** START Given text **

Another type of microphone which was used in Europe much more than in the United States was the multiple-contact instrument. In this several microphonic joints were employed.

Fig. 5.—Blake’s Transmitter.
Fig. 5.—Blake’s Transmitter.

Fig. 5.—Blake’s Transmitter.

Thus, in the Crossley transmitter four hard carbon pencils were arranged in a lozenge-shaped figure, the ends of each pencil resting loosely in a small carbon block. These blocks were fastened to a diaphragm of wood. The circuit connexions were such that two adjacent sides of the lozenge were in parallel and two in series. In the Ader transmitter as many as twelve carbon pencils were employed, arranged in a series of two groups with six pencils in parallel in each group. These were supported at their ends in parallel carbon bars, which were carried by a nearly horizontal wooden diaphragm. Such multiple-electrode transmitters give a loud although somewhat harsh sound, and will bear being spoken to very strongly without breaking the circuit.

A type of transmitter which has come to be invaluable in connexion with long-distance telephony, and which has practically superseded all other forms, is the granular carbon transmitter. The earliest instrument of this kind was the Hunnings transmitter, patented in 1878. This was constructed of a shallow box placed in a vertical position, with metallic front and back and insulating sides. The front face was of thin metal, and served as a diaphragm. The box was filled nearly, but not quite full, of granulated hard carbon. The current from the battery used passed from the diaphragm through the granulated carbon to the metallic back of the box. When spoken to the diaphragm vibrated, and thus set the carbon granules into vigorous vibration. The vast number of micro phonic contacts present give rise to very strong electrical undulations, and hence to a loud sound.

The chief difficulty with this transmitter, and with various others of later date based upon it, has been the frequent packing of the carbon granules, which renders the instrument inoperative. The difficulty was first satisfactorily overcome in the long-distance transmitter, invented by A. C. White in the laboratory of the American Bell Telephone Company, and commonly known as the “solid back transmitter” (fig. 6).

The microphonic portion of the transmitter is contained in a thin cylindrical box or case of brass A, the inner curved surface of which is covered with an insulating layer of paper. The case is firmly fixed to a “bridge” B with its back or bottom in a vertical position. To the brass bottom of the case is attached a thin disk of polished hard carbon C, which is slightly less in diameter than the brass bottom, so that the carbon disk almost entirely covers this brass back, leaving only a slight annular space around its edge. The front or cover of the case is a similar button of hard polished carbon D, also slightly smaller in diameter than the cylindrical wall of the box. It is attached to a brass disk E, which is fastened to the centre of the diaphragm F by means of a rivet, and is capable of moving to and fro like a plunger when the diaphragm vibrates. A washer of thin flexible mica G concentric with the carbon button is carried by the brass disk, and projecting over the edge of this is held firmly against the rim of the cylindrical wall of; the case by an annular brass collar H, which is screwed upon the outer curved surface of this wall. The box is thus entirely closed at the front, while the front carbon disk, which constitutes an electrode, is perfectly free to follow the motions of the diaphragm.

Fig. 6.—Solid Back Transmitter.
Fig. 6.—Solid Back Transmitter.

Fig. 6.—Solid Back Transmitter.

** END Given text **

**Exercises**
A - Your task is to return, exactly, the run of lines starting at the line holding "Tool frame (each" and ending at the line holding "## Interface", both ends included and no other lines.
B - Write the next part of the given text, the one that starts with "Another type of".

** START Available data **

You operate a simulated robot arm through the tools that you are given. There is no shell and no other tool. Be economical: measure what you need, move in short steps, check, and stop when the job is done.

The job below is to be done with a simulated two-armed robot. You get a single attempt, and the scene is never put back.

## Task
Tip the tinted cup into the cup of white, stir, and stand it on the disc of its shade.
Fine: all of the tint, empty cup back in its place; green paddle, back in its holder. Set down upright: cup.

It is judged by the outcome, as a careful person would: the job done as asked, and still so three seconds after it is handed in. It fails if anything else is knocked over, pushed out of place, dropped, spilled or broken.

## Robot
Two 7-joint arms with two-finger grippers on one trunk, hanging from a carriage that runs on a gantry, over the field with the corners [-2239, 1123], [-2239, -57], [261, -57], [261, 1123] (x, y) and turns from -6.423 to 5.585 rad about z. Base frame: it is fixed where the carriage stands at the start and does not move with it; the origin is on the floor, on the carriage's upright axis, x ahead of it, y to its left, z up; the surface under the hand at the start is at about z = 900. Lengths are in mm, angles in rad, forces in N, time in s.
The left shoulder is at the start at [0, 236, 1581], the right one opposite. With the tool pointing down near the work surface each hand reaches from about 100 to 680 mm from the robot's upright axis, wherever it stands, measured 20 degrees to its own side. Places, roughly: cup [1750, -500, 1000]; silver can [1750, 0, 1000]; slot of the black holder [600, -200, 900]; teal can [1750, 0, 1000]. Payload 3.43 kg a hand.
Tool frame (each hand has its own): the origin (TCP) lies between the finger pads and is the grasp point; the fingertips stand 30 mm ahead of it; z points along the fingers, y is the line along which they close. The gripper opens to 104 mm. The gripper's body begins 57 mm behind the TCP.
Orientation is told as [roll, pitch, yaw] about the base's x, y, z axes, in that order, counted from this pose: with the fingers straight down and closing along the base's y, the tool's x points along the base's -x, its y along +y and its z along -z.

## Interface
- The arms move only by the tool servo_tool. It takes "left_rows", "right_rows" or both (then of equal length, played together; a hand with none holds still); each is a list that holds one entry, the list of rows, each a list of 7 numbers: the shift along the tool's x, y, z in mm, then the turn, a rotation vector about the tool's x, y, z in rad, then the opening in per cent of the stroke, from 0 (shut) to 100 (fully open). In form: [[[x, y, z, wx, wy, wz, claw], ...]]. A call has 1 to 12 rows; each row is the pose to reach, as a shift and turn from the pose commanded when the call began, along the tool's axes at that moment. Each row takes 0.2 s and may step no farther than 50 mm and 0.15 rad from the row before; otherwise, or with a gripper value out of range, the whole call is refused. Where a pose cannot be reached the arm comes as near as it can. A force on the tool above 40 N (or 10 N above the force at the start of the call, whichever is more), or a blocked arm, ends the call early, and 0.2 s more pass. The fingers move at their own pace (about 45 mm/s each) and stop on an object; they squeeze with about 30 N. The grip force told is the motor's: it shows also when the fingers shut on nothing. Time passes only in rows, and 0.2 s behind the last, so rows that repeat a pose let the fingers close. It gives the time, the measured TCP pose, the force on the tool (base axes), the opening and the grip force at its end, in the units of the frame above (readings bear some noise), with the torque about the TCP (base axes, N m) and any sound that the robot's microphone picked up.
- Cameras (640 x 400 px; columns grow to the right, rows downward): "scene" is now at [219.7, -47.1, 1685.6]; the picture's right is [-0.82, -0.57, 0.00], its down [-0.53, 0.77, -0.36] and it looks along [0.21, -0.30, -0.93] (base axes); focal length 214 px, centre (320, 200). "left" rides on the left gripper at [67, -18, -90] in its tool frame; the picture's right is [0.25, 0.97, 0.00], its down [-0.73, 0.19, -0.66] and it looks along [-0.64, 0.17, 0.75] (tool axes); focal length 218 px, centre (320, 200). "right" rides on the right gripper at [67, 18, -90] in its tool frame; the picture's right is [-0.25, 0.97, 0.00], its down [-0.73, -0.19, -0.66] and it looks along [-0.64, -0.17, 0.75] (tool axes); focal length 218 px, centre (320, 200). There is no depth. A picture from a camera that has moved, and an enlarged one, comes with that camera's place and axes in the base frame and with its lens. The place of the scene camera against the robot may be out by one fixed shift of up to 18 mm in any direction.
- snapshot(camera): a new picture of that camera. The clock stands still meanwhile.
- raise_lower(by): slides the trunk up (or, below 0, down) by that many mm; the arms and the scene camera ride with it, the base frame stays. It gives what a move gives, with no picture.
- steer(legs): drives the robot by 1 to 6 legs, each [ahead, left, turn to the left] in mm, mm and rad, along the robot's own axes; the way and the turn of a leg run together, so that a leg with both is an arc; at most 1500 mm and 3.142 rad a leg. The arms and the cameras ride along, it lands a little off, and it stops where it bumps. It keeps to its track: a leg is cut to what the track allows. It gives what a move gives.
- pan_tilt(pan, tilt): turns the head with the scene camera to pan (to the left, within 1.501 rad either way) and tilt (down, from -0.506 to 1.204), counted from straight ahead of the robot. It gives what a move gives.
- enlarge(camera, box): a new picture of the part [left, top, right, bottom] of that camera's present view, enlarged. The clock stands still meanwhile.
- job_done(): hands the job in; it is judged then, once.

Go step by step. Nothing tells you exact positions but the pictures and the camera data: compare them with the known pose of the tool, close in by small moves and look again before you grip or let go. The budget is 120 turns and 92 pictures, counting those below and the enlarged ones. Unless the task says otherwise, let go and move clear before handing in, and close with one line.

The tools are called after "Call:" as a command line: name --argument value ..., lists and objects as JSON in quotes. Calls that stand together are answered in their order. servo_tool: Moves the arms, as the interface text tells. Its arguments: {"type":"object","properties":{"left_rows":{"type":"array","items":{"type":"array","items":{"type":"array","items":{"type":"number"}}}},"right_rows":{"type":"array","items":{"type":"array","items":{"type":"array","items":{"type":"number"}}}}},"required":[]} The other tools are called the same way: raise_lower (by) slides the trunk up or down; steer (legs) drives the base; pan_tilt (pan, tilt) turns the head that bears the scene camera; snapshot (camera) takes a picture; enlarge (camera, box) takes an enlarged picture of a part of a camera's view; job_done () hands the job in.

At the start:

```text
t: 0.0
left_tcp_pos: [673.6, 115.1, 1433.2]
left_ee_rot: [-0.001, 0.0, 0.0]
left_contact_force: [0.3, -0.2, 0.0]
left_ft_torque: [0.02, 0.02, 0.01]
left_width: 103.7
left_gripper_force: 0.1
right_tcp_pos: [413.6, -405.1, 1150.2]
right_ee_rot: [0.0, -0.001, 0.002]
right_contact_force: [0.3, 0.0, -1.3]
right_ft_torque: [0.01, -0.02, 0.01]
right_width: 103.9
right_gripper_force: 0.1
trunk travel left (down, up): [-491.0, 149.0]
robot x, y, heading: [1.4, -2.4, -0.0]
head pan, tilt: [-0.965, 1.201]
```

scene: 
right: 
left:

** END Available data **

**Expected answers**
A -
Tool frame (each hand has its own): the origin (TCP) lies between the finger pads and is the grasp point; the fingertips stand 30 mm ahead of it; z points along the fingers, y is the line along which they close. The gripper opens to 104 mm. The gripper's body begins 57 mm behind the TCP.
Orientation is told as [roll, pitch, yaw] about the base's x, y, z axes, in that order, counted from this pose: with the fingers straight down and closing along the base's y, the tool's x points along the base's -x, its y along +y and its z along -z.

## Interface

B -
The space enclosed between the front and rear faces of the box is filled about three-quarters full of finely granulated hard carbon, which therefore lies in contact with the front and rear carbon disks of the apparatus, and also fills up the space lying between the lower edge of these disks and the curved surface o the case. The current from the battery passes from one of the carbon disks to the other through the particles of granulated carbon which fill the space between them.

The disks and granules constitute a very powerful microphone. The motions impressed upon the carbon granules are very vigorous, and this together with the particular arrangement of the parts of the instrument is effectual in obviating the difficulty from packing which attended the use of earlier forms of granulated carbon transmitters. This instrument has almost entirely displaced all other forms of transmitter.

Subscribers’ Organization.—The employment of the telephone as one of the great means of communication requires a definite organization of the subscribers. It is not practicable to connect each subscriber directly to all the others, hence a -system of exchanges has been adopted. The territory in which a telephone administration operates is usually divided into a number of local areas, in each of which one or more exchanges are placed. An exchange is a central station to which wires are brought from the various subscribers in its neighbourhood, any two of whom can be put in telephonic communication with each other when the proper pairs of wires are joined together in the exchange.

When the subscribers in a local area exceed a certain number, or when for some other reason it is not convenient or economical to connect all the subscribers in the area to one exchange, it is usual to divide the area into a number of districts in each of which an exchange is placed, and to connect these district exchanges together by means of “junction circuits.” In some cases the exchanges are connected together directly; but when the volume of traffic is not sufficient to warrant the adoption of such a course connexions between two exchanges are made through junction centres to which both are connected.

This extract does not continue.